In my youth I questioned everything, and I never felt even close to knowing why the fuck I am here, and in my youth I didn't much care to know anyway. In my ignorant youth I knew the depth of innocence and not the serious weight of the outcome of a choice. When I was younger I didn't stop to think about feeling alive, I just knew and was content that I was. In youth we all find comfort and fulfillment in even the most mundane.
Then time creeps in and your experiences carve away the smooth edges of your innocent days.
As we age we get sharper, more defined, more refined and more aware that there are many different emotional levels when it comes to feeling alive; you have to have some incredible things, and lose some incredible things to really know that though.

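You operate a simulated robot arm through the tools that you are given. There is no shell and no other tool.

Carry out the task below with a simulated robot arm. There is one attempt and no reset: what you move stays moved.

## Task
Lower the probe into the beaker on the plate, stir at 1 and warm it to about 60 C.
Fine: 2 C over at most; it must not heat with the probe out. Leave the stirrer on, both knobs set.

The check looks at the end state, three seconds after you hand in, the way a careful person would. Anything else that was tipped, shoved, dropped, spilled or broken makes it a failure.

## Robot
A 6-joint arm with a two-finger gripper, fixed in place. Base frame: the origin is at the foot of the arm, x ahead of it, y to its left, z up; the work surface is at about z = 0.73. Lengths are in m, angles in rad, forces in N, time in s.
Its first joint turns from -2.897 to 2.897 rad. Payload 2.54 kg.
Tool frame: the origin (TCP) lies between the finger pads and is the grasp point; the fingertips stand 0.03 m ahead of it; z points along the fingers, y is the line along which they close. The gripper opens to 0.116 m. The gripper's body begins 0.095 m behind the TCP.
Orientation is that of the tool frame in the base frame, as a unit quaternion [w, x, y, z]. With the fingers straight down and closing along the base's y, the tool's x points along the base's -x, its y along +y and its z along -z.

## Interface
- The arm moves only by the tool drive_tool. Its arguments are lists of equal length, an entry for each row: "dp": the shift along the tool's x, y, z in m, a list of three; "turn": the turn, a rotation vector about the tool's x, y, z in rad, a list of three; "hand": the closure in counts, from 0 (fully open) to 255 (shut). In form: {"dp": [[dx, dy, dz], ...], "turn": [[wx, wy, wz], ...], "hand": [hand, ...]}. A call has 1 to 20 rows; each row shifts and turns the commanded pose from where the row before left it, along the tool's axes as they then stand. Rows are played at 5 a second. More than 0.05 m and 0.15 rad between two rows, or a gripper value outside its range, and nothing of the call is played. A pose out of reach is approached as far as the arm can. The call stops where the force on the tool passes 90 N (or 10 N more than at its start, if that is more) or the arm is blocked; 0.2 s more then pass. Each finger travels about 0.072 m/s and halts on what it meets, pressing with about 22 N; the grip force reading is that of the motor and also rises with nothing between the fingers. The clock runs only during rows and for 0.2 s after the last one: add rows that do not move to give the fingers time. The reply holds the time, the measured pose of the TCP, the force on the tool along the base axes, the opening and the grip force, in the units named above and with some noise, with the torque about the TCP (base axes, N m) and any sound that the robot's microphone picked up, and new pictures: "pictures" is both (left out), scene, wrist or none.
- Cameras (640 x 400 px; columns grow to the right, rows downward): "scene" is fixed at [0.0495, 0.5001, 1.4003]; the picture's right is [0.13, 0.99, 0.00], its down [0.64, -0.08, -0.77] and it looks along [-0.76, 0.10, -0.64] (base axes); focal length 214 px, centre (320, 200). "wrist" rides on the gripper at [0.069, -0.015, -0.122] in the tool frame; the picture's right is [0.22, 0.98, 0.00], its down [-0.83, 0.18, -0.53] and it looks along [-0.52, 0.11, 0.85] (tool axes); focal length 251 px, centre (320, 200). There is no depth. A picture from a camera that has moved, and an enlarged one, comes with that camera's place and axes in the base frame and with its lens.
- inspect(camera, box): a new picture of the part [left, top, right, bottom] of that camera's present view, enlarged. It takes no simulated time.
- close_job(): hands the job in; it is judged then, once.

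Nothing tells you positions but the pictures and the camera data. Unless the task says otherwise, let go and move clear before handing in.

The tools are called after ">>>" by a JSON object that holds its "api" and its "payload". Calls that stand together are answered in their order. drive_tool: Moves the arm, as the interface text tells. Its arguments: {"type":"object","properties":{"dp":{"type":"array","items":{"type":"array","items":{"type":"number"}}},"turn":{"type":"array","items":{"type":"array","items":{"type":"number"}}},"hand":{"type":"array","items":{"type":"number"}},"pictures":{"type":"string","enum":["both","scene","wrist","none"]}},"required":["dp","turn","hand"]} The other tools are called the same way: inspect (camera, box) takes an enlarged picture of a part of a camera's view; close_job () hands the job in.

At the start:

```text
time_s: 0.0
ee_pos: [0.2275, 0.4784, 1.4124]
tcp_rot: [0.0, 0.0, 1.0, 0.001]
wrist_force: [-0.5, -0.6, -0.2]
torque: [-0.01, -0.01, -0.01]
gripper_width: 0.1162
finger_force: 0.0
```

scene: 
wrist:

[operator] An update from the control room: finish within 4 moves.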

Looking back you get to see the moments that shined brighter than the ones you currently have now, you get to see what happiness looked like, and if you think hard enough, you may even remember what happiness felt like.
Discovery is such an important idea to try and make a reality in your life as much as you can. Never stop learning and experiencing, never stop trying to uncover the secrets that your life's path has hidden along this bittersweet road.
I watch as Danbox hops his way across the heated stove top and over to the cutting board with a pepperoni pizza on it, and as he stands there staring at this cheesy-meaty-doughy circle of baked terrible-for-you goodness, I knew that I was witnessing the discovery of something.
With only a slight hesitation, he dived right in to the pizza that lay before him, and there was no doubt that he was discovering something great in this moment. If you can discover something on your own it is truly a gift, but to share that discovery with someone that means the world to you, there is nothing more sacred.
Every moment that you have to uncover and discover something that makes you feel like an innocent child; that makes you feel like you have achieved a moment with something special to relate to, is a moment where you can feel truly alive.
As I take a moment longer to reflect on these things, a moment longer than I would have in my earlier youth, I now see that the meaning of life is simple; it is to live.
Whatever that means to you is your secret alone, whatever inspires that feeling of discovery and excitement is what matters most, and whoever ignites the passion to dig deep within yourself, to discover yourself...to fight to feel alive; those are also your secrets alone.
Discovery and reflection, the most important duality you may come to know.